Rasulullah SAW bersabda dari tiga orang hakim dua akan masuk neraka dan hanya satu yang masuk surga. Hakim yang masuk neraka adalah 1). Hakim yang menjatuhkan hukuman dengan cara yang tidak adil, bertentangan dengan hati nuraninya, bertentangan dengan Al-Qur’an dan Sunnah, sedang dia sendiri mengetahui dan menyadari perbuatannya itu; 2). Hakim yang menjatuhkan hukuman yang tidak adil karena kebodohannya. Hakim yang masuk surga adalah hakim yang menjatuhkan hukuman berdasarkan keadilan dan kebenaran.

  1. Keadilan dalam Segala Hal
Disamping keadilan hukum, Islam memerintahkan kepada umat manusia, terutama orang-orang yang beriman untuk bersikap adil dalam segala aspek kehidupan, baik terhadap diri dan keluarganya sendiri, apalagi kepada orang lain. Bahkan kepada musuh sekalipun setiap mukmin harus dapat berlaku adil. Mari kita perhatikan beberapa nash berikut ini:

1. Adil terhadap diri sendiri
“Hai orang-orang yang beriman, jadilah kamu orang yang benar-benar menegakkan keadilan, menjadi saksi karena Allah biarpun terhadap dirimu sendiri atau ibu bapak dan kaum kerabatmu.
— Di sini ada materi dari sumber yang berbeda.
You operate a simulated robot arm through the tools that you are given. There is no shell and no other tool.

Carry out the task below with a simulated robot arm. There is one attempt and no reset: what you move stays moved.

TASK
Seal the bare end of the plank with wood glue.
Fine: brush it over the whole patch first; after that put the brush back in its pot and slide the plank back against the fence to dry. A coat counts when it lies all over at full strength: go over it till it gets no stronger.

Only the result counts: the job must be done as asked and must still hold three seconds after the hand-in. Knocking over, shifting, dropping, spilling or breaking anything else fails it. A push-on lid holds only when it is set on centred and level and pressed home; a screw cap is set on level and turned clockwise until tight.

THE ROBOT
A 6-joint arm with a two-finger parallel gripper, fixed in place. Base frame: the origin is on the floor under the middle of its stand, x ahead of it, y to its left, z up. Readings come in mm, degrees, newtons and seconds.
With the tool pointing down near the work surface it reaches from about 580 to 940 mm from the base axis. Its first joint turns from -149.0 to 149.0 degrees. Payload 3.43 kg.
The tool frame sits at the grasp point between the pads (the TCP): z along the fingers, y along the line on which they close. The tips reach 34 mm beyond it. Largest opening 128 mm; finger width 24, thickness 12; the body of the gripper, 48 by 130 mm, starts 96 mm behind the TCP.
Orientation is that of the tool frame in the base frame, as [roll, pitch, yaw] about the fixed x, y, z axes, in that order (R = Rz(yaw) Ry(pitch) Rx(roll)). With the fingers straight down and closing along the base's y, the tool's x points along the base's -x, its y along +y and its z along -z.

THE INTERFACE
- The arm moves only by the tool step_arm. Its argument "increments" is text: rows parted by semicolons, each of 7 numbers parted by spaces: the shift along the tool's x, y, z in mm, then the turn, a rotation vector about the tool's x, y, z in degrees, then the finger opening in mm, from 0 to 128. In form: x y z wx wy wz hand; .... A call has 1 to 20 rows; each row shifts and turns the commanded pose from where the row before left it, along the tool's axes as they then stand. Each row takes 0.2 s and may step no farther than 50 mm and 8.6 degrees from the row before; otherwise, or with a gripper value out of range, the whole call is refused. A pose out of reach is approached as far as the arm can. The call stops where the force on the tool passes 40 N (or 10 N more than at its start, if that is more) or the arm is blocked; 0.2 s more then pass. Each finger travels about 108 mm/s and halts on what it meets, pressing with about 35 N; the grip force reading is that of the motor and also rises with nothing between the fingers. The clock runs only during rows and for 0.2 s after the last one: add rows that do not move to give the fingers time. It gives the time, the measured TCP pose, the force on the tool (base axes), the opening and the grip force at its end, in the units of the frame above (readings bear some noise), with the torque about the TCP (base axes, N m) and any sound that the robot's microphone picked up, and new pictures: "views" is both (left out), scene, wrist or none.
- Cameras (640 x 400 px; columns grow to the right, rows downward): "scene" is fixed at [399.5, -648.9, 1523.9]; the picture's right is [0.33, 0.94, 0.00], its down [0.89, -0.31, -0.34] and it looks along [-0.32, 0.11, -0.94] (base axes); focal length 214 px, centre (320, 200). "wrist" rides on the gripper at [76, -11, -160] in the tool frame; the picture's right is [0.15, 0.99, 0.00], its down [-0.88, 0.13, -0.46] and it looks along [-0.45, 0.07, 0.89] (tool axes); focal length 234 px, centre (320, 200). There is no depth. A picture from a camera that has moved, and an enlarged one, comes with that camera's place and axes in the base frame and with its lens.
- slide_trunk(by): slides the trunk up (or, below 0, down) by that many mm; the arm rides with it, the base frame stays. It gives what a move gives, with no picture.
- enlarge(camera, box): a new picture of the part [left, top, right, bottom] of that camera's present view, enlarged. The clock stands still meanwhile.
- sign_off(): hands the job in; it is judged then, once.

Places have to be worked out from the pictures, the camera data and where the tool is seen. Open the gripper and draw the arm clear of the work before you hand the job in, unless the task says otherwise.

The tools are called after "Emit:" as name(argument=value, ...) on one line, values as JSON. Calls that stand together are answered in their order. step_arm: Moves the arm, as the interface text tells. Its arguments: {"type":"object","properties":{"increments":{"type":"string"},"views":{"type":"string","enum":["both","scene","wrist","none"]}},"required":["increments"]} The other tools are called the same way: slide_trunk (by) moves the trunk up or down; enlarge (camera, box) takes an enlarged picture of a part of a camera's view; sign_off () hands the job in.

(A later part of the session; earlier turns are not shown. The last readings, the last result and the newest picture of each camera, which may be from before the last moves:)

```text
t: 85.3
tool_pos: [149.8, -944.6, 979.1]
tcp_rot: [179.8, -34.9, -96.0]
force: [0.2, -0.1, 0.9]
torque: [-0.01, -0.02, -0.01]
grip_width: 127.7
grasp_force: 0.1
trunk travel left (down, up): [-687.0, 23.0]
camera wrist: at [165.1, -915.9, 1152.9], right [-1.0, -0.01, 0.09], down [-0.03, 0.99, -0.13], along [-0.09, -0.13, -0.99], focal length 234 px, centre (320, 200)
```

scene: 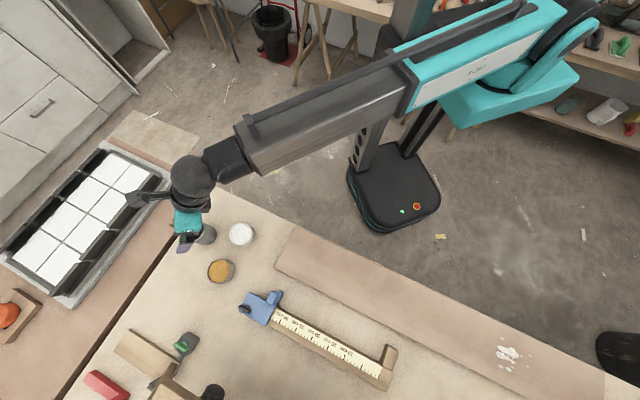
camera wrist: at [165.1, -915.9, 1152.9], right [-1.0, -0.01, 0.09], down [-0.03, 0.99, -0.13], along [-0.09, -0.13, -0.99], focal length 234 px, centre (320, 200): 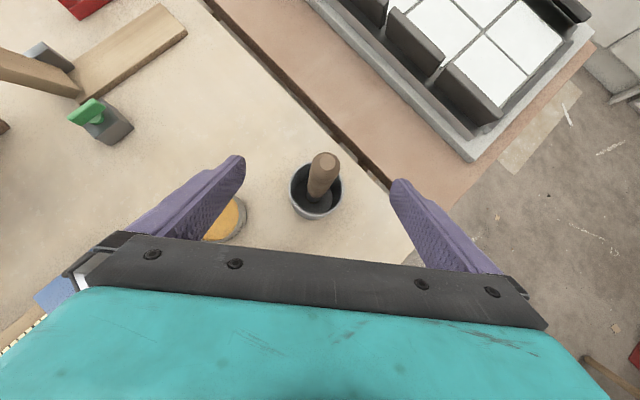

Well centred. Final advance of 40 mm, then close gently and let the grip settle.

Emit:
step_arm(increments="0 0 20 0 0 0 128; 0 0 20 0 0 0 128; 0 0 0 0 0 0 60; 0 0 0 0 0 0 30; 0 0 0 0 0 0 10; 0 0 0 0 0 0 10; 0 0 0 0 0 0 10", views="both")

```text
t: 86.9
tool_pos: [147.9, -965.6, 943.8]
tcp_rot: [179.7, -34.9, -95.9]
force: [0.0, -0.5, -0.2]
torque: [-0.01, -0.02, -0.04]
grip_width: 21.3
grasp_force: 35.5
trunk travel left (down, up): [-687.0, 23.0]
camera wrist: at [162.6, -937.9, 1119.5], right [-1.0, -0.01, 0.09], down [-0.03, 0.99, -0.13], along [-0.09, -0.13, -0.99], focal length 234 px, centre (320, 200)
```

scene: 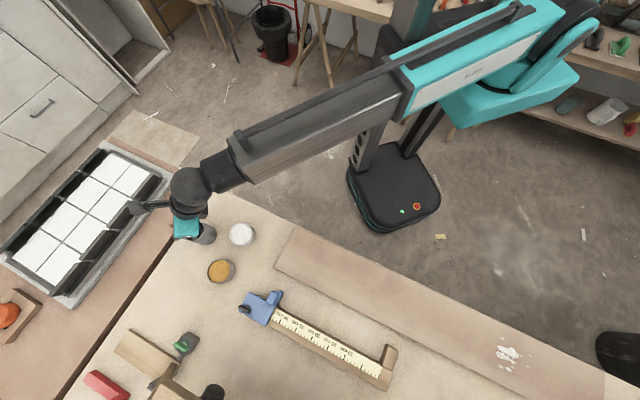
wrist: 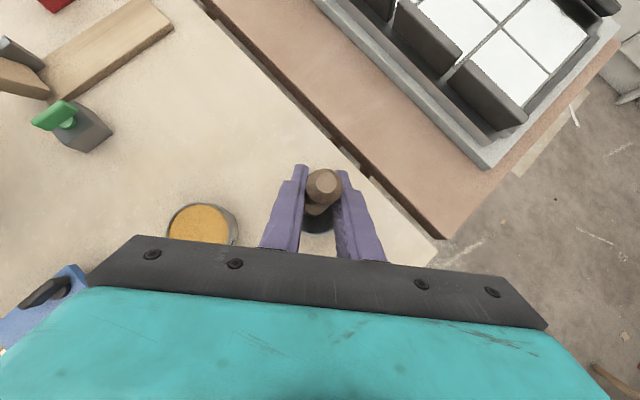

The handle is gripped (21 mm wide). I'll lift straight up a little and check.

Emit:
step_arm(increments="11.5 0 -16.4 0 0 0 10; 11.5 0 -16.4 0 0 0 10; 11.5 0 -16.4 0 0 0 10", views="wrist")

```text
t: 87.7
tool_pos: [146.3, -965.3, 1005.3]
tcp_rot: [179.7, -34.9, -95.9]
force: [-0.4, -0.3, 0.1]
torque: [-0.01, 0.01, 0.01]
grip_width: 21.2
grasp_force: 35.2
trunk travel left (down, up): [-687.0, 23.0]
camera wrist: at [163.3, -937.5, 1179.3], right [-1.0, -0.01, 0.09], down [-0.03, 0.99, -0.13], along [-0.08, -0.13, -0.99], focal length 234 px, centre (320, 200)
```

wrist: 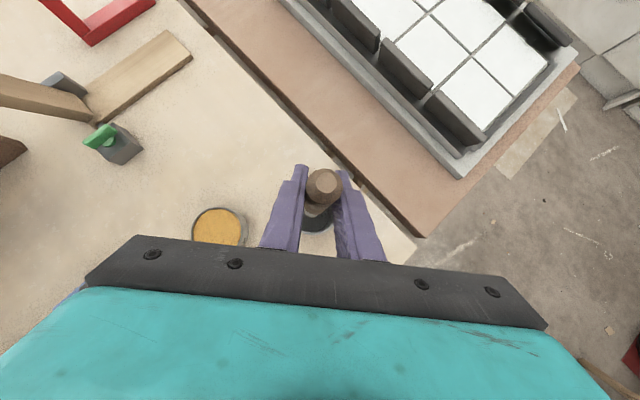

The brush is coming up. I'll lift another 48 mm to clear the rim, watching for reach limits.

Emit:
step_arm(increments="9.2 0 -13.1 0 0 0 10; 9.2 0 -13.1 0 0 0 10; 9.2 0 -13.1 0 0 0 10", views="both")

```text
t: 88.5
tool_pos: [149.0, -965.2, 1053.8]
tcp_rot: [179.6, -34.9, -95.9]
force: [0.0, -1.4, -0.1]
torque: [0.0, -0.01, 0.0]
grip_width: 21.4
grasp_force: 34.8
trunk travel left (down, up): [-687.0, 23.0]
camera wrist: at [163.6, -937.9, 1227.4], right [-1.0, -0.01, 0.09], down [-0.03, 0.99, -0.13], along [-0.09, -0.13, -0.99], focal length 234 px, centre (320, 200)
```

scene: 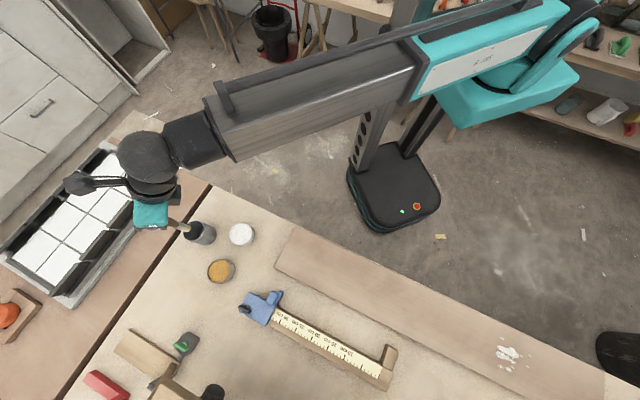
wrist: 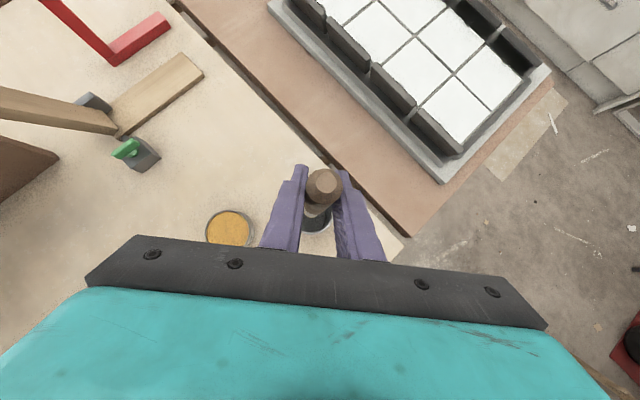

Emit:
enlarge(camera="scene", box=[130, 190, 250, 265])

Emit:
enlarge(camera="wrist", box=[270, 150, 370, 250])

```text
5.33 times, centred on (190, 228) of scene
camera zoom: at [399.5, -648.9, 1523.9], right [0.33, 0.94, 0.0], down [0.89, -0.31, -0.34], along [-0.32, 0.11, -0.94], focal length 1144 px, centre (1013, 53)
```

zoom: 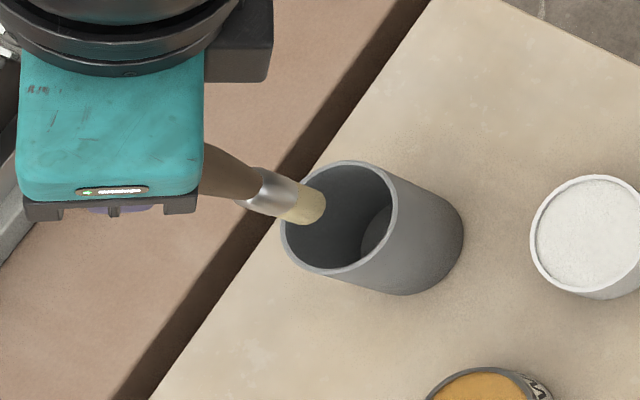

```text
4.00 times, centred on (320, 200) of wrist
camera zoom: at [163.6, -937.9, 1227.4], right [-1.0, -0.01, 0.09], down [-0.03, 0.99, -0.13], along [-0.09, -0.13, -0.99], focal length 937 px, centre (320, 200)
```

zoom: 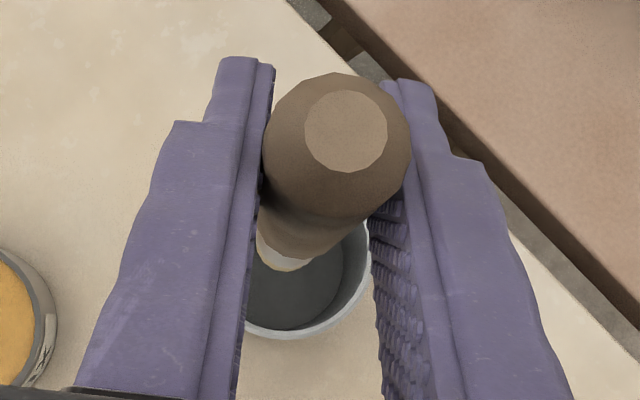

Jika ia (terdakwa atau tergugat itu) kaya atau miskin, maka Allah lebih tahu kemaslahatannya. Maka janganlah kamu mengikuti bawa nafsu kamu ingin menyimpang dari kebenaran...” (QS. An-Nisa’:135)

2. Adil terhadap isteri dan anak-anak
“....Kawinilah wanita-wanita yang kamu sukai dua, tiga, atau empat. Tapi jika kamu khawatir tidak dapat berlaku adil, maka (kawinilah) seorang saja...”(QS. An-Nisa’ 4:3).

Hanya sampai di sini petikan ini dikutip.